Solemos resistirnos a hacerlo por miedo a «no saber qué decir». Incluso cuando nos acercamos a otras personas que están sufriendo, tendemos a hacerlo con la creencia equivocada de que debemos «animarlas» o darles «consejos» sobre lo que tienen que hacer para afrontar mejor la pérdida. Por supuesto, puede haber ocasiones en las que acudan a nosotros con un pedido sencillo, como pasar una tarde relajante charlando sobre cosas irrelevantes o que les ayudemos a solucionar un complejo problema financiero. Pero lo más habitual es que los individuos que han sufrido una pérdida necesiten algo menos tangible pero más importante: la oportunidad de compartir sus sentimientos e historias sin sentir la presión de tener que superar rápidamente su dolor o de tener que encontrar un «remedio rápido» a un problema que no se presta a las soluciones fáciles.
Es comprensible que en ocasiones intentemos simplificar el complejo proceso de consolar a otra persona recurriendo a respuestas típicas como «Sé cómo te sientes», «El tiempo cura todas las heridas» o «Los caminos del Señor son insondables». Este tipo de respuestas suelen hacer más mal que bien.

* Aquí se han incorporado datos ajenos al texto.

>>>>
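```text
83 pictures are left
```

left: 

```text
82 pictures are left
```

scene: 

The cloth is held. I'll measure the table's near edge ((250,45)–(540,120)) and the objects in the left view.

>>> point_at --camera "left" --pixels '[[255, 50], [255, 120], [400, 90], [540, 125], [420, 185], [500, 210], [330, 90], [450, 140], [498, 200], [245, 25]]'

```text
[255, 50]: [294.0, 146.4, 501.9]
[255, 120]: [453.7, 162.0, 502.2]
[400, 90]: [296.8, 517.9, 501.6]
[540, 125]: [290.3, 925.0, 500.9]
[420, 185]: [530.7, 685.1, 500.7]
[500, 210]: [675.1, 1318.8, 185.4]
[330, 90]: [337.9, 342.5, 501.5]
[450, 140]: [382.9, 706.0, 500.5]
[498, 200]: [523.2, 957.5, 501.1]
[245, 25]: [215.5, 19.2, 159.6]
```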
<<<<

En realidad, no podemos suponer que sabemos cómo se siente la otra persona tras algo tan personal como una pérdida importante, especialmente si no le hemos dado a esa persona la oportunidad de expresar sus sentimientos. Tampoco es cierto que el tiempo cure por sí solo; como ya hemos visto, el duelo es un proceso activo lleno de cambios y la cicatriz de la pérdida acompaña siempre al que está en duelo de una u otra forma.
El dolor no se puede transferir, pero se puede compartir. La forma en que se elabora el duelo depende de la singularidad de la persona, de su relación con el fallecido y de las redes de apoyo con que cuente, pues existe la necesidad de compartir el dolor y recibir muestras de afecto y solidaridad. El apoyo social, emocional y material que se recibe, facilita las tareas a realizar en el proceso de duelo que termina con la aceptación de la nueva realidad y reconstrucción del sentido de vida que amplía la capacidad de establecer nuevos vínculos.